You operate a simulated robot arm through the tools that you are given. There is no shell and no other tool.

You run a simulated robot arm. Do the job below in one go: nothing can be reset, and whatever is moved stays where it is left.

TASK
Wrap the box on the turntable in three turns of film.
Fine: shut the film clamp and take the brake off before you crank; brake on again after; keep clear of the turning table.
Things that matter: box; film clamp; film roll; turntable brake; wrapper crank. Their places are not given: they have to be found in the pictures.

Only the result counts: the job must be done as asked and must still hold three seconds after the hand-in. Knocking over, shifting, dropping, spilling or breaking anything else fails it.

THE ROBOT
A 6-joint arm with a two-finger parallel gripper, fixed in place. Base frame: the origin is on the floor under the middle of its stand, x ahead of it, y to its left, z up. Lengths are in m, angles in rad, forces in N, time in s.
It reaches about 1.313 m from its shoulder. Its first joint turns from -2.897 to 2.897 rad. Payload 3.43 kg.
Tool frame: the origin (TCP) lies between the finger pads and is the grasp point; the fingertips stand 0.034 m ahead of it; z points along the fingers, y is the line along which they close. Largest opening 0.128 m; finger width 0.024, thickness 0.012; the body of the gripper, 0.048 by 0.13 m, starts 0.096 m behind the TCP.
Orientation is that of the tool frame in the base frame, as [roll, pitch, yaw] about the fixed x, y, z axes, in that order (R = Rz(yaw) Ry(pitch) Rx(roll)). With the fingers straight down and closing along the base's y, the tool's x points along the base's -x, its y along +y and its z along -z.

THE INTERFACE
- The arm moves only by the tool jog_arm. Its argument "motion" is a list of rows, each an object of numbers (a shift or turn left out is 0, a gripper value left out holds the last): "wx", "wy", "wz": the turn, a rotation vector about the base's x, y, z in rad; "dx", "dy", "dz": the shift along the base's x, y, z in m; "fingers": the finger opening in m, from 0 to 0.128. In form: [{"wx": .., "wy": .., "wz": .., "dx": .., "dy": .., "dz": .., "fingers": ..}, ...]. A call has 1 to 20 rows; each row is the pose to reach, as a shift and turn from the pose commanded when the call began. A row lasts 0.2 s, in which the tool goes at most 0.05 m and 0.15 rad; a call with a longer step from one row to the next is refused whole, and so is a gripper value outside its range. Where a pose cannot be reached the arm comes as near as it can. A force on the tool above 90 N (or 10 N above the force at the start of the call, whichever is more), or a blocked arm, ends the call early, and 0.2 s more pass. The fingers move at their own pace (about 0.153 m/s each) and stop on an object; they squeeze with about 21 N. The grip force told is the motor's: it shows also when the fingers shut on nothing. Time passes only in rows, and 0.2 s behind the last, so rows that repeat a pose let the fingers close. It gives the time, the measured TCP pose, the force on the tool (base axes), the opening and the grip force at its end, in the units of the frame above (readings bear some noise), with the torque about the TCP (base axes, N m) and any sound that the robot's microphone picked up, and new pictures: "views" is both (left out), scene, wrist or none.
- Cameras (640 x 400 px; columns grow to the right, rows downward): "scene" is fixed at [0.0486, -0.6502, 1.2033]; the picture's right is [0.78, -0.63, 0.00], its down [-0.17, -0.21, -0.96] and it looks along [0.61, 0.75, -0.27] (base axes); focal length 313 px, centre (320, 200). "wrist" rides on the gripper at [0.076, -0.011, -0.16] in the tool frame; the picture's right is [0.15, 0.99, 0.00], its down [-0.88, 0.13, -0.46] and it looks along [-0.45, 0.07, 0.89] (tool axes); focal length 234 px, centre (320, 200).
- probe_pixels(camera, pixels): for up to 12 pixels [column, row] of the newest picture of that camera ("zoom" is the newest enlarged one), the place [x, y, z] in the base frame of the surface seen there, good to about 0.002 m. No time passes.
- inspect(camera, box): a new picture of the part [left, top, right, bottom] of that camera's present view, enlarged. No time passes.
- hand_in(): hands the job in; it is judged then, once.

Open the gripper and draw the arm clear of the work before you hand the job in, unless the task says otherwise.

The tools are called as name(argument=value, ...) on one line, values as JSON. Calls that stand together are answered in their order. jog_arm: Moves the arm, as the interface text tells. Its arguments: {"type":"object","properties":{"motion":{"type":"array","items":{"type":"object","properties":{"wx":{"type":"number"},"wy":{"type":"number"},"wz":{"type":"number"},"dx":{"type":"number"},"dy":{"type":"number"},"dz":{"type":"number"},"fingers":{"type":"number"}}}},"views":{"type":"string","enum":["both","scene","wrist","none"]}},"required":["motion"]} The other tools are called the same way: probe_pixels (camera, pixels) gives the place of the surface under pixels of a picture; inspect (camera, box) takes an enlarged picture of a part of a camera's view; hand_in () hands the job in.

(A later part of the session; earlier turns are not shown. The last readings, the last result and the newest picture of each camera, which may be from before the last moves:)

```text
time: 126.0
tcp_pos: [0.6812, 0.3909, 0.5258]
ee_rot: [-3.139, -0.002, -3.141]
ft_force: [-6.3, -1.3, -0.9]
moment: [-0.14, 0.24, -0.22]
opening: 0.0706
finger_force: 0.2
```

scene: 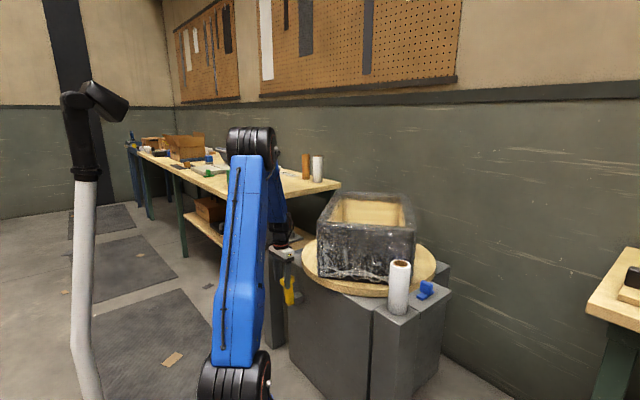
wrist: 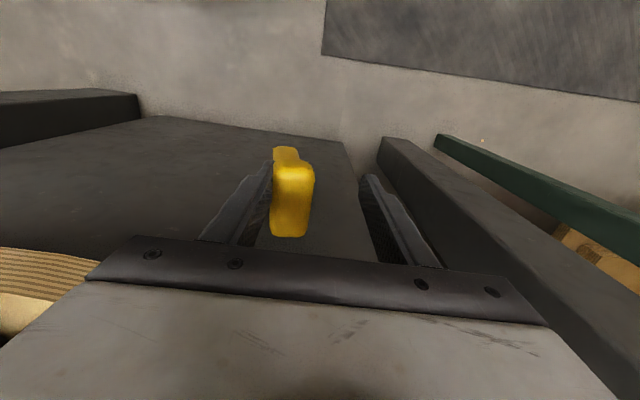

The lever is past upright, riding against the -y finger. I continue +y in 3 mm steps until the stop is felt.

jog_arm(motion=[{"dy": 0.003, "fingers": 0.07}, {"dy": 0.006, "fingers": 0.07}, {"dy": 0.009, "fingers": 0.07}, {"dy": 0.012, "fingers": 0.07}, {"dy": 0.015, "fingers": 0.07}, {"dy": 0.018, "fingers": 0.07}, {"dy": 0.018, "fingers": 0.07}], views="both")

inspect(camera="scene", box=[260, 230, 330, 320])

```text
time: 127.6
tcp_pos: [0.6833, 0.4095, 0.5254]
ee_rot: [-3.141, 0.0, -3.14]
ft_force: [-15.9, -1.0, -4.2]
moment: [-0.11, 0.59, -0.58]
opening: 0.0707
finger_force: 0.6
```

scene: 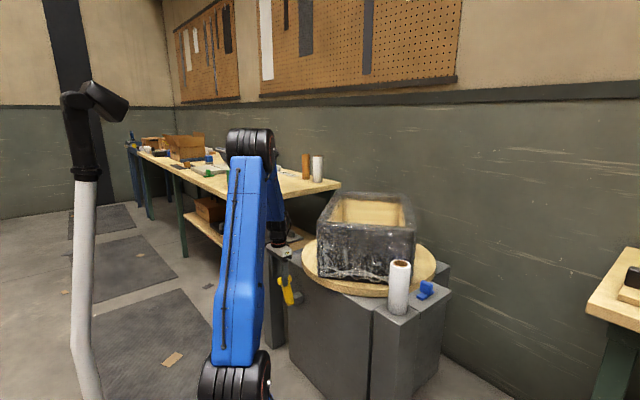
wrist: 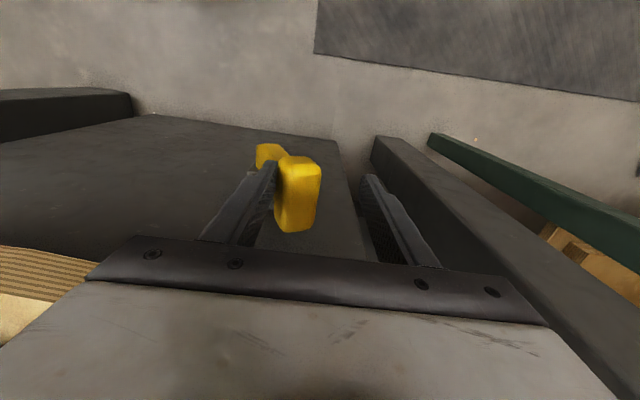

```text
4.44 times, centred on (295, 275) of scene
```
+ + + +
◆ **WORK TO BE COMPLETED**:
Output, from the data above, the lines from the line with "Wrap the box" to the line with "Fine: shut the" exactly as they stand, both ends included and nothing else.

◆ **ANSWER**:
Wrap the box on the turntable in three turns of film.
Fine: shut the film clamp and take the brake off before you crank; brake on again after; keep clear of the turning table.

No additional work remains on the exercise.